It’s getting to the point where I really don’t give a shit about anything…Here a shit, there a shit, everywhere a shit-shit. It’s all a bunch of shit in the end really.
We at least know what kind of filth is on our pant legs.
I’m afraid that every time you opt in to Receive Bacon, you are agreeing to have aerosolized shit particles blown onto your hands.
Not if you’re a frood who really knows where his towel is.
So first let me admit that I haven’t tried to read the scientific paper that is being quoted here and elsewhere. I suspect it is paywalled, which is my excuse, but the real reason is that I’m being lazy.
That said, the media coverage of this has failed to answer the single most important question: Does it really matter?
In other words, is the number of poo particles on your hands substantially different after drying with a hot-air dryer versus using paper towels?

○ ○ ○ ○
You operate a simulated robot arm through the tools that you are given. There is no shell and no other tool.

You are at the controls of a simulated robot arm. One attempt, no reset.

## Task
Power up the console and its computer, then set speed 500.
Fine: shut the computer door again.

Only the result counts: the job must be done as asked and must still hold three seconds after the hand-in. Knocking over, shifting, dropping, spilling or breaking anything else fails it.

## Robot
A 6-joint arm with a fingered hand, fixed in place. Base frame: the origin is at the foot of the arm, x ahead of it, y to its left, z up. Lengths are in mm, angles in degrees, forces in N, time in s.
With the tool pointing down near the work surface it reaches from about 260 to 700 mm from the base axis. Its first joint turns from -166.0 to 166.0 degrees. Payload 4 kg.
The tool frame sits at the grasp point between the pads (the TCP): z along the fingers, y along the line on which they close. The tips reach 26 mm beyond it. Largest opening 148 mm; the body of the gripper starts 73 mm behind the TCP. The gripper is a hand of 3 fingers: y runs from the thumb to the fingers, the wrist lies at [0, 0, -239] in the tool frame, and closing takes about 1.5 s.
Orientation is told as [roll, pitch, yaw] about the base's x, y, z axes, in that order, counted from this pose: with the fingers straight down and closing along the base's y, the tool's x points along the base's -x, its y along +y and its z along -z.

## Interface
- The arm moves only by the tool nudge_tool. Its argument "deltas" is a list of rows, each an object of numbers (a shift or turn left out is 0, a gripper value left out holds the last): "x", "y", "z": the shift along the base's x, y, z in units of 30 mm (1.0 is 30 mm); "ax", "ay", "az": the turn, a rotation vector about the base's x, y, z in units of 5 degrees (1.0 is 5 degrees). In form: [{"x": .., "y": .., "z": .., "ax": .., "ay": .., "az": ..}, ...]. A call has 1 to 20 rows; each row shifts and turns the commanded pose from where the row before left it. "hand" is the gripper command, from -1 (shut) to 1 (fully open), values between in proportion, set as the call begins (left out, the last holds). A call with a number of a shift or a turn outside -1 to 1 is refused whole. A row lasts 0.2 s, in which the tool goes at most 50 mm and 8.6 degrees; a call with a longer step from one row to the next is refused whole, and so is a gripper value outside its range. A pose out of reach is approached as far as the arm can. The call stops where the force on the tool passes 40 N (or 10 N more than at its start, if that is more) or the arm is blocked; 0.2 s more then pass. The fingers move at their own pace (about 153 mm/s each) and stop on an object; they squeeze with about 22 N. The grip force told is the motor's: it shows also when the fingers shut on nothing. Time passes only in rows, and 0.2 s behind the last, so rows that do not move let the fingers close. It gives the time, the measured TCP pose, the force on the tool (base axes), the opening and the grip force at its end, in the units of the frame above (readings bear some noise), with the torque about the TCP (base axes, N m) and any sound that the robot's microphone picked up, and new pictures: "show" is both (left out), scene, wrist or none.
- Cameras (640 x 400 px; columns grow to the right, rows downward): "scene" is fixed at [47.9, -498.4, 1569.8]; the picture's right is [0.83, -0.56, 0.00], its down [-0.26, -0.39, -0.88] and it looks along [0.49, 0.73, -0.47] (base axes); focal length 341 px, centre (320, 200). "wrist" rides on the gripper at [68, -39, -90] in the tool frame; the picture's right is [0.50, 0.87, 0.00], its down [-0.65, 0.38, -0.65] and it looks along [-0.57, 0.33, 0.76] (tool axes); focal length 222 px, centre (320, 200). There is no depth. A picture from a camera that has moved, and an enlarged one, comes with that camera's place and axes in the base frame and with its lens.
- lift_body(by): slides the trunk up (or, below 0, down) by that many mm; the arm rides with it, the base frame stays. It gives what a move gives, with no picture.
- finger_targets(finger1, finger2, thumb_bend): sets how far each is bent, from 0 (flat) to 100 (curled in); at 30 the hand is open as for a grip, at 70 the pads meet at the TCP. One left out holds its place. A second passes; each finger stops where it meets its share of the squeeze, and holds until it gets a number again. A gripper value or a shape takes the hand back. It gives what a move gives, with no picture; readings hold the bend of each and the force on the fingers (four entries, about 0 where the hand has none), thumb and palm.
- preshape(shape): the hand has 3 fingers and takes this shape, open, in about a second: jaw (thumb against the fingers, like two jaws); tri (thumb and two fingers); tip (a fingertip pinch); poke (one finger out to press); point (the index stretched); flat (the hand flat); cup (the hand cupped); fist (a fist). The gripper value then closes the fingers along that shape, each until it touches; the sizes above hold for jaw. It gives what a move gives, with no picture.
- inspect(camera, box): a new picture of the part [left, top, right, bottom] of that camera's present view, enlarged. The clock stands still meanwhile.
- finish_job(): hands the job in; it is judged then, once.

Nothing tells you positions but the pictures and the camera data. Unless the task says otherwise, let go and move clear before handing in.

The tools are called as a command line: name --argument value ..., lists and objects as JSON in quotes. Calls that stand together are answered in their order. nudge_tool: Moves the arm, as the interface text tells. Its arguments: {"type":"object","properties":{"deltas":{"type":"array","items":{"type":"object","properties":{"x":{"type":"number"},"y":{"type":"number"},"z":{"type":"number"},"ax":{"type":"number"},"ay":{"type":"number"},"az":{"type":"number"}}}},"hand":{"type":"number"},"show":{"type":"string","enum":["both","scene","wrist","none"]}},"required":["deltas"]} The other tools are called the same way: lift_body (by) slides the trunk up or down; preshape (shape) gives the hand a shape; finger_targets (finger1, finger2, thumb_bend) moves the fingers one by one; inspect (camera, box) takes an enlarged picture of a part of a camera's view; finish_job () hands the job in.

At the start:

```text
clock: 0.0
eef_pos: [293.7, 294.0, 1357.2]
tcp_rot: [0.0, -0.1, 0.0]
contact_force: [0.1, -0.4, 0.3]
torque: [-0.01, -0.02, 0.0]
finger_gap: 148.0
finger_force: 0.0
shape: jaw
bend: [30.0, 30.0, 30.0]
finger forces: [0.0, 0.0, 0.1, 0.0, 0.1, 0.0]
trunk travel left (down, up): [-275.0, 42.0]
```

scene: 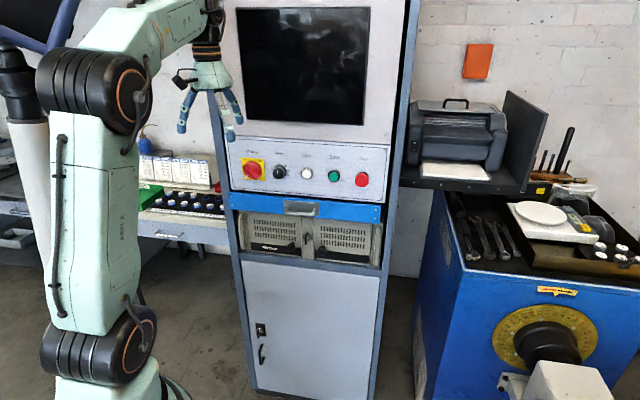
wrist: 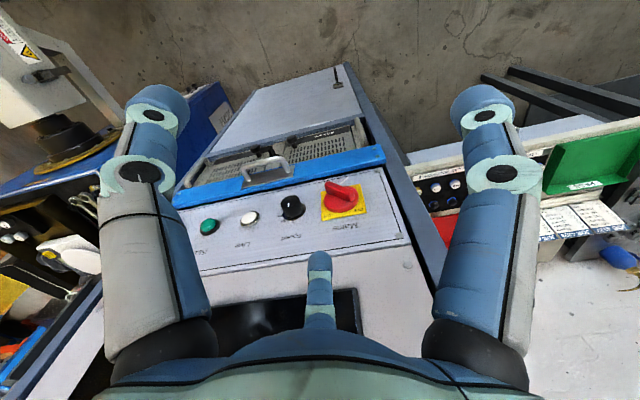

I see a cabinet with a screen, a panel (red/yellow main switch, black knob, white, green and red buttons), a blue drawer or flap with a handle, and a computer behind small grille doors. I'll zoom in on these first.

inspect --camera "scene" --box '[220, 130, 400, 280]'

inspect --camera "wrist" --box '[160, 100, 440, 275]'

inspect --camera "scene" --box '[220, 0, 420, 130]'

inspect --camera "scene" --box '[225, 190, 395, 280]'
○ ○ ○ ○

Even if it is, does it reach levels that measurably increase risk of illness?
If the answer to either one of those questions is no then this is yet another example of how people are terrible at judging risk. If the answer to either one of them is yes, then it is either yet another example of how scientists are terrible at giving their work context, or it is yet another example of how the media is terrible at reporting on science. I’d have to read the paper to know which, and as I have already explained, I’m lazy. (Does that make me a hypocrite?)
But if it’s from healthy people, it maybe saves you a fecal transplant.
Thanks, health.
Health?
Oh… Thanks Metal Stuff Chaser! I’m gonna bring some endoscopic cameras, gobos and trust in the fancy veg. carving skills I had Monday, and pyrotechnics, and that gallon o’ lube into that stall and shoot a video! W00! Max effish!

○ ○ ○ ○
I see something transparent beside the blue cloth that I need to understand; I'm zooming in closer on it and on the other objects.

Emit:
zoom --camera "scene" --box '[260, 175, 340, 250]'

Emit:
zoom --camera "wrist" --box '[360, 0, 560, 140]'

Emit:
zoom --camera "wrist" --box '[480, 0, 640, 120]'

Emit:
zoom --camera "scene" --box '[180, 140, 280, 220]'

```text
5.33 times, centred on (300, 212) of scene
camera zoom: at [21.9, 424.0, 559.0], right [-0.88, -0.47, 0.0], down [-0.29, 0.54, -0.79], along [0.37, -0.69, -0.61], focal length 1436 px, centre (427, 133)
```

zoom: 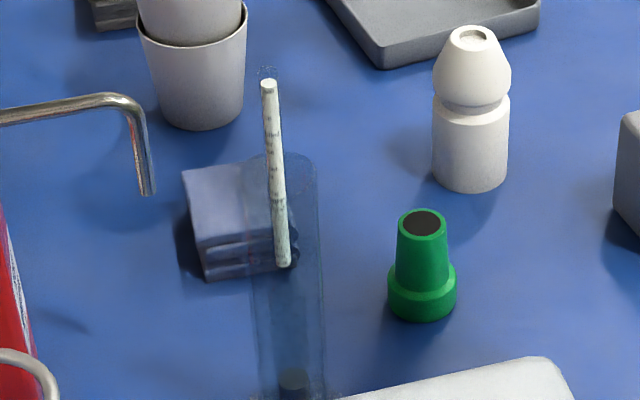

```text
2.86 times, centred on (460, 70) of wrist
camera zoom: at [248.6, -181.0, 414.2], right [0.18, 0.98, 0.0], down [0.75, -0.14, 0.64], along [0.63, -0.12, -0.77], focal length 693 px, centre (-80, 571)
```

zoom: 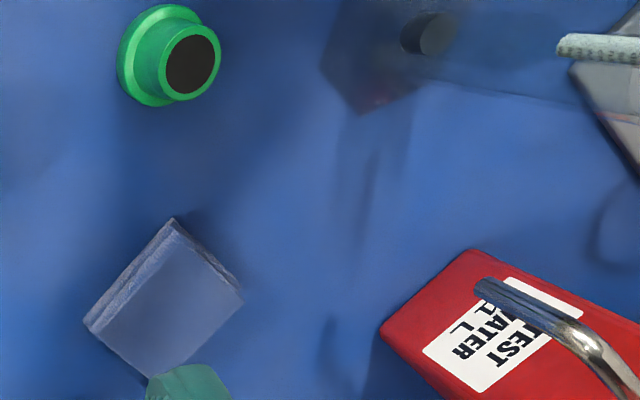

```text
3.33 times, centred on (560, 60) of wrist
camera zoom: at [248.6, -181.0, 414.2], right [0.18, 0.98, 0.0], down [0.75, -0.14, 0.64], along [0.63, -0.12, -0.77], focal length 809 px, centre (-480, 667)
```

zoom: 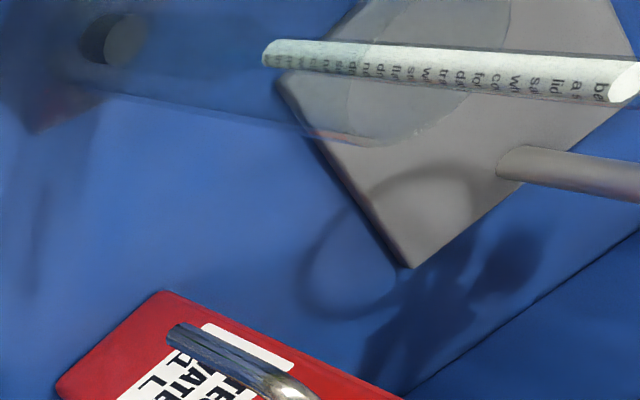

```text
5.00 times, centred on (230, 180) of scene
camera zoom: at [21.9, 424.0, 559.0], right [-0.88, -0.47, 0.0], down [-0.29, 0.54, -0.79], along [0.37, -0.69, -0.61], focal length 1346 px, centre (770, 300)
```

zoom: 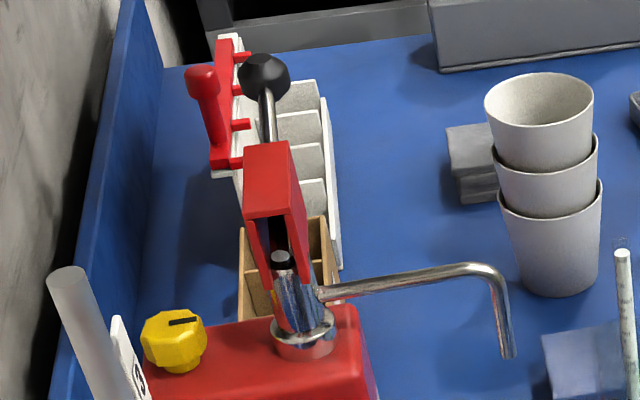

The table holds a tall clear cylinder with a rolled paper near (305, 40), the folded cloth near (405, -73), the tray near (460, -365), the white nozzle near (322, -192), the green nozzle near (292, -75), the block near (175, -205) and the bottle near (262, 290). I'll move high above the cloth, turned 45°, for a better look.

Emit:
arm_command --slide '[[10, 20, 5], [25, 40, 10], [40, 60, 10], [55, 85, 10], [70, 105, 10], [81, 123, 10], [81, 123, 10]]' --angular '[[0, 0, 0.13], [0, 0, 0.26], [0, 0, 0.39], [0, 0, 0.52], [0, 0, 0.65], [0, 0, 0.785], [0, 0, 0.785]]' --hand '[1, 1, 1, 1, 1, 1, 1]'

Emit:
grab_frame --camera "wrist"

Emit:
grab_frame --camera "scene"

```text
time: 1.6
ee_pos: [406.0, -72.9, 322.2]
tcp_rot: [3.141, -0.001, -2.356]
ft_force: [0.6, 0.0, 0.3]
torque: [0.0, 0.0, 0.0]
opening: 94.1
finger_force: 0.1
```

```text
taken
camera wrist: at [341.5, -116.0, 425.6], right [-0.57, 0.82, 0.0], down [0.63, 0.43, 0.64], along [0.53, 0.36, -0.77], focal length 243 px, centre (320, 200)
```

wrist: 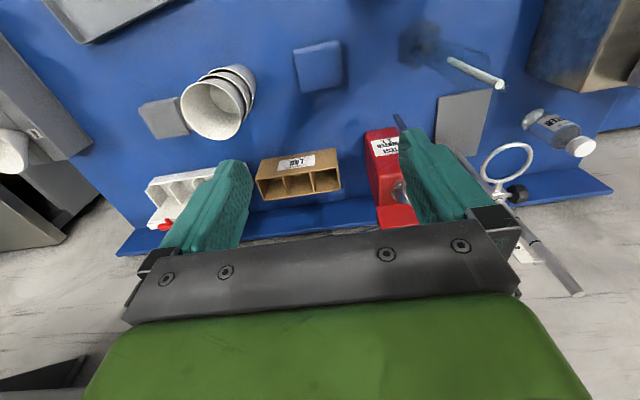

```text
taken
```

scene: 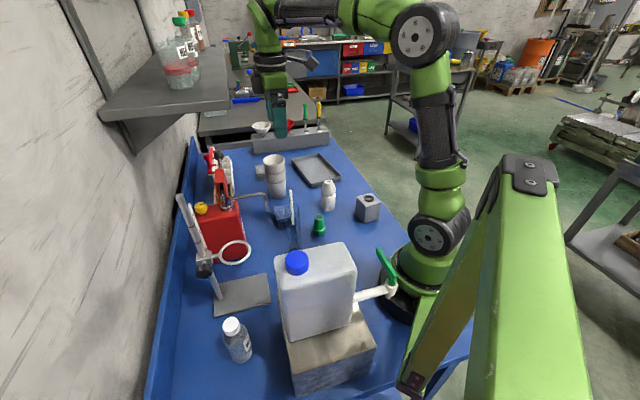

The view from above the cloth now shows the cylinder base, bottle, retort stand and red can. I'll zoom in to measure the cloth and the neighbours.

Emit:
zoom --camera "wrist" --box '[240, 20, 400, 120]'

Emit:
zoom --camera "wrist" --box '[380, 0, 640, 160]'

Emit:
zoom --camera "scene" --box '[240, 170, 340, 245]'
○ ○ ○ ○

Yeah everybody has to share that handle on the door exiting the bathroom. Didn’t bother me too much until this week when that entire handle was greasy. It might have been covered with soap. Hard to say but it made me want to find somewhere to clean my hands after leaving the toilets.
I don’t know what’s wrong with your local media. Offer them some stuff from NY and…yeah.
I suspect it is paywalled.
Mmm…the link went someplace we should go! No gelbooru illustration angles. [Places bet.]
If you want to say that the dryers only blow below the ‘belt’, no you shouldn’t think about it more than a half hour a week. This happens when you have clay dust around or are more than 8 stories tall. I haven’t talked to the restaurant supply about clay dust! Hold my sambucco…
And they are noisy. I do prefer paper towels but damn, some people use these to trash a restroom.
From my own experience as a recently converted germophobe (induced in recent years by not wanting to accidentally carry any diseases with me on visits to my health-challenged parent): Bring some toilet paper in your pocket out of the stall to dry your hands, and then use that to open the door. If you’re enough of a germophobe (for whatever reason), you don’t care what others think. Blech.
But we just get by however we can, etc.:
Whilst this article is decidedly ‘icky’, i still find railing against this kind of thing may do more harm than good.
You cannot sterilise the world, and attempting to do so may retard your immune system making you more likely to get sick…
Obviously there’s a balance to be had, but this feels like it may be near one of the extremes…
My neighbor is a biologist and whenever his kids get dirty he exclaims: good for the immune system!
I used to drink out of the livestock tank as a kid. I was spreading strep to my entire elementary school every time I used the hallway water fountain. But I never got sick…
Back when I had a ‘real’ job, the HR lady used to ask me if I was signing up for a flu shot. I’d tell her about drinking out of the livestock tank and she would immediately leave.
At Sick Kids Hospital in Toronto, they had a persistent contamination problem. It was eventually traced to the lab sinks. You know, with those high looping faucets that fire a tight stream straight down?
Straight down the drain in fact, where the stream would hit the whatever sitting in the trap, and send an aerosol fog of it out of the sink to settle on all nearby surfaces.
Ooops!
IIRC, Mythbusters did an experiment with a toothbrush stored in the bathroom. It didn’t matter if the toothbrush was wet or dry, covered or uncovered, stored in a medicine cabinet or on the sink, it ended up contaminated by poo.
So: to echo a previous commenter, does it matter?
I swear most of ‘you people’ and I mean ‘you people’ wouldn’t last a month if your plastic bubble collapsed. It’s like you’re trying to manufacture high functioning OCD people with posts like this. OMG POOP …IT’S POOP EVERYWHERE! OMG.
Yes…there’s poop, there’s mostly trace amounts poop everywhere…on doorknobs in bathrooms and in the air you breath.
It’s world full of poop. Get over it.
Thank for the effort, highly appreciated!
Welcome to the world. Particles are everywhere. Particles of everything that ever lived. You’ll rejoin them soon enough. Go enjoy the day.